Start
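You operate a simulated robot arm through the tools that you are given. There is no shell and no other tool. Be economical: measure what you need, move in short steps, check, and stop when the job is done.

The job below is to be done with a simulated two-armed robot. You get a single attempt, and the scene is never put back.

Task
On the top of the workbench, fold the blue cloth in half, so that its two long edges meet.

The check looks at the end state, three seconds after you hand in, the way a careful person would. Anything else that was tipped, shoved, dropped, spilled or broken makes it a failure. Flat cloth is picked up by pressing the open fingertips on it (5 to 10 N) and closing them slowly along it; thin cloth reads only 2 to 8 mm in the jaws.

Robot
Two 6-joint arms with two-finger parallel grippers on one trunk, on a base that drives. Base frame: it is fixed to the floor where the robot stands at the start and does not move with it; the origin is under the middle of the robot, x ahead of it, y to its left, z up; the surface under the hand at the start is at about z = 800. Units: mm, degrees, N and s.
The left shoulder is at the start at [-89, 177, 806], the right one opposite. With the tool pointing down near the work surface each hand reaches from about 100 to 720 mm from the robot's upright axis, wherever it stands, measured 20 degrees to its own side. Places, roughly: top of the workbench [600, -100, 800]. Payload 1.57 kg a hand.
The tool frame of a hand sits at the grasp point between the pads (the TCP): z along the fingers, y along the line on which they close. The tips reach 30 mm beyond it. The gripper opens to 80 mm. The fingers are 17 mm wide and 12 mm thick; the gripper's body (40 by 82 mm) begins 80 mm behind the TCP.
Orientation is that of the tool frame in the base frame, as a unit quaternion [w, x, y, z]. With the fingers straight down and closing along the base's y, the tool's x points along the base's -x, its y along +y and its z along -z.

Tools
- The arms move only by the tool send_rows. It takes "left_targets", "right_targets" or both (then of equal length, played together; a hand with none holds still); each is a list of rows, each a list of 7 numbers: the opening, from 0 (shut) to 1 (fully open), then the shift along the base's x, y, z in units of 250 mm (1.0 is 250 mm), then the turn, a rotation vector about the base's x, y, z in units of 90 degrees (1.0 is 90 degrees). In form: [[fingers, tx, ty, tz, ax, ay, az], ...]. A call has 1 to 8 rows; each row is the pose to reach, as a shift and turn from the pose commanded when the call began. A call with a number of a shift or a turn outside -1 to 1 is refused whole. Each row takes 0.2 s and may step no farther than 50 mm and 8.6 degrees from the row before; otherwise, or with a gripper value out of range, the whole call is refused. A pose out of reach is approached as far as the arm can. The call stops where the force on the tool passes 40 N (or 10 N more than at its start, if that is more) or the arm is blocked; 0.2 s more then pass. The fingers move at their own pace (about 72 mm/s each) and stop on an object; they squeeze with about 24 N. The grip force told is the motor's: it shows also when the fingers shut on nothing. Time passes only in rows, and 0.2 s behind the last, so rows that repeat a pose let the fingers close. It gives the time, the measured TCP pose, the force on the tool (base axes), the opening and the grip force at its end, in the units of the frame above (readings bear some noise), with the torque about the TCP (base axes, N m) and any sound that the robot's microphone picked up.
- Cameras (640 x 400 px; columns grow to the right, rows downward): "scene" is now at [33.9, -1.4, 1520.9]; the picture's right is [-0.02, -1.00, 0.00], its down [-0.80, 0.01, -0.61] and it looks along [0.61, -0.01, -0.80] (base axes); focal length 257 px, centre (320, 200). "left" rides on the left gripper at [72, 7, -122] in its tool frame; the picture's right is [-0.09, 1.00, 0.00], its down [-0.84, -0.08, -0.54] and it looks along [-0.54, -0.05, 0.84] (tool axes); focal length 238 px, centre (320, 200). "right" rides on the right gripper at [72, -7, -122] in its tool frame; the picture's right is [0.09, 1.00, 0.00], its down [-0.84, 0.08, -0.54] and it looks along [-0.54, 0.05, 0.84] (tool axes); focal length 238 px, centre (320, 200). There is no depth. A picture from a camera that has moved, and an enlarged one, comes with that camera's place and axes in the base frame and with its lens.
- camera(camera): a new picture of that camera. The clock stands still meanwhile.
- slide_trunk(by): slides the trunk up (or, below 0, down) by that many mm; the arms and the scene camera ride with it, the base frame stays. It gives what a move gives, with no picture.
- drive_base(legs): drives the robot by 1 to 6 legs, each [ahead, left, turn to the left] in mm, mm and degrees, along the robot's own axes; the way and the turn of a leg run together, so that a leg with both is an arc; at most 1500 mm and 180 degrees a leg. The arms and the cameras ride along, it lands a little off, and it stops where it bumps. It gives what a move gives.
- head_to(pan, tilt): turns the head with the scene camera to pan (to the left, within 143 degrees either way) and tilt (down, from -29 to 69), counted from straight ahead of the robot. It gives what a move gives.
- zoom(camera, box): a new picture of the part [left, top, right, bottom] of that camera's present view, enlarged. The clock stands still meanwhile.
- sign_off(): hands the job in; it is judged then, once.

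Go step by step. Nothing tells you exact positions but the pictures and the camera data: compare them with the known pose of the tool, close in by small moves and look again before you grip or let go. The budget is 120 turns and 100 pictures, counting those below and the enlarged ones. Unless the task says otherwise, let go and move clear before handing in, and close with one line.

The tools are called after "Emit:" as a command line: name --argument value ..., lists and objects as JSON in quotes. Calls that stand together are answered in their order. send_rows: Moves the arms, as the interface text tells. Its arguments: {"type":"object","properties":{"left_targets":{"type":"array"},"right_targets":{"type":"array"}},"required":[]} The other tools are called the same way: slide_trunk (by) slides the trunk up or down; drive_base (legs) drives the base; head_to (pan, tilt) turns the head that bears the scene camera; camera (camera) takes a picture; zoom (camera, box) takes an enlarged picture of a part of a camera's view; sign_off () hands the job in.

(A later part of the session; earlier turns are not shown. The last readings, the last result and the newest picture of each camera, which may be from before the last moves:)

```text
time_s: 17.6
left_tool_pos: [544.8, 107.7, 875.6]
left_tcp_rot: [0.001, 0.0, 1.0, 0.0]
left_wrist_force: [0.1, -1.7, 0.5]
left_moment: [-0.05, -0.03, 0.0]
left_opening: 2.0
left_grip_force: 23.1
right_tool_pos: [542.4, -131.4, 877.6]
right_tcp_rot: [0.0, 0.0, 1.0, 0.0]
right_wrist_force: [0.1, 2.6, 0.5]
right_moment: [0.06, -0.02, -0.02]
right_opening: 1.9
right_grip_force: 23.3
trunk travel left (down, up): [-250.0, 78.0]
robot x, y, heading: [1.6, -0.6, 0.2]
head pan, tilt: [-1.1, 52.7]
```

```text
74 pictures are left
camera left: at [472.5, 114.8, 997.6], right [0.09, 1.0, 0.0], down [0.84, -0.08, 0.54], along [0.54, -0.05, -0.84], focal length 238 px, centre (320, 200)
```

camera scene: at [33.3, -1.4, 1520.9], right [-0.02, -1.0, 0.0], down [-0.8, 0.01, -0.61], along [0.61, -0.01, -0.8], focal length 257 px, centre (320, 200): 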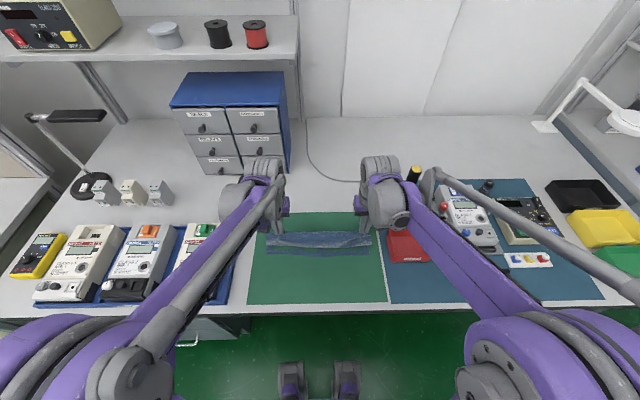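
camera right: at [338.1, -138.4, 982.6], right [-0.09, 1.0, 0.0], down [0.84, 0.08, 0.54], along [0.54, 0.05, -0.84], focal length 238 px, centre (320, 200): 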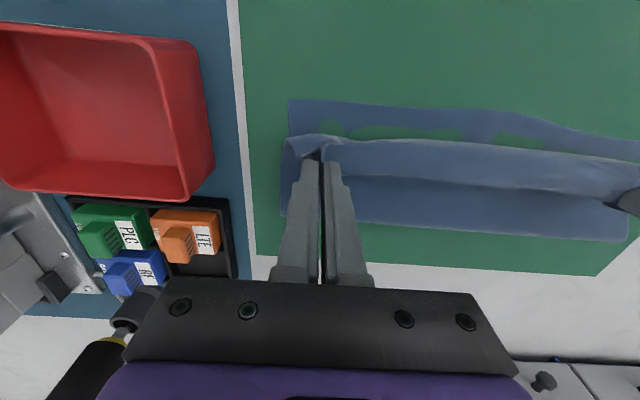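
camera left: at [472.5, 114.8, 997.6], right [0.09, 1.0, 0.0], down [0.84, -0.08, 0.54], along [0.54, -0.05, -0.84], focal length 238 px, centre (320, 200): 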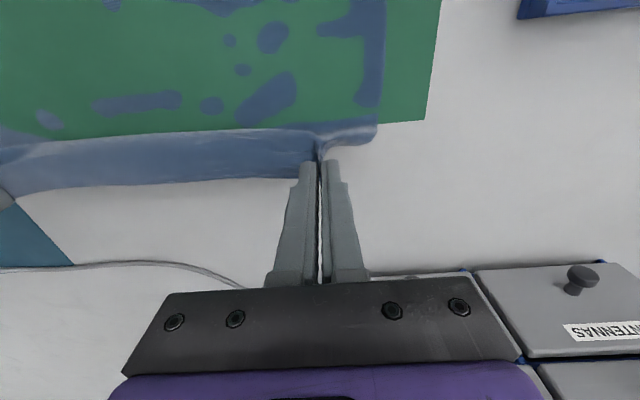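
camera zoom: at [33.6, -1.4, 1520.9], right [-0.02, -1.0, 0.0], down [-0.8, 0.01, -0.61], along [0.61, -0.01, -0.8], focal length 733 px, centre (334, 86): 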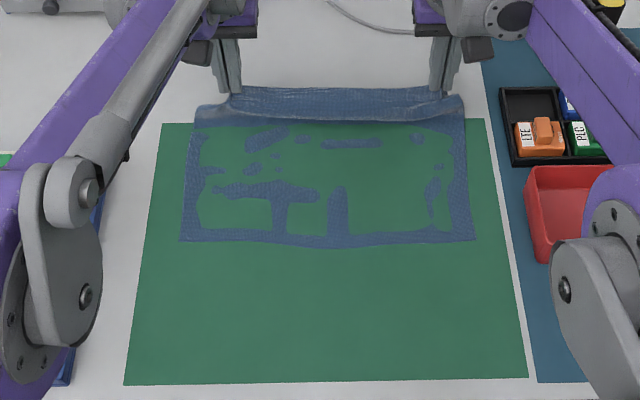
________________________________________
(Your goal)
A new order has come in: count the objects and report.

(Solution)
End
(Your goal)
Scan the listing above and identify each line holding the string "which"; copy every such line.

(Solution)
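The tool frame of a hand sits at the grasp point between the pads (the TCP): z along the fingers, y along the line on which they close. The tips reach 30 mm beyond it. The gripper opens to 80 mm. The fingers are 17 mm wide and 12 mm thick; the gripper's body (40 by 82 mm) begins 80 mm behind the TCP.
(A later part of the session; earlier turns are not shown. The last readings, the last result and the newest picture of each camera, which may be from before the last moves:)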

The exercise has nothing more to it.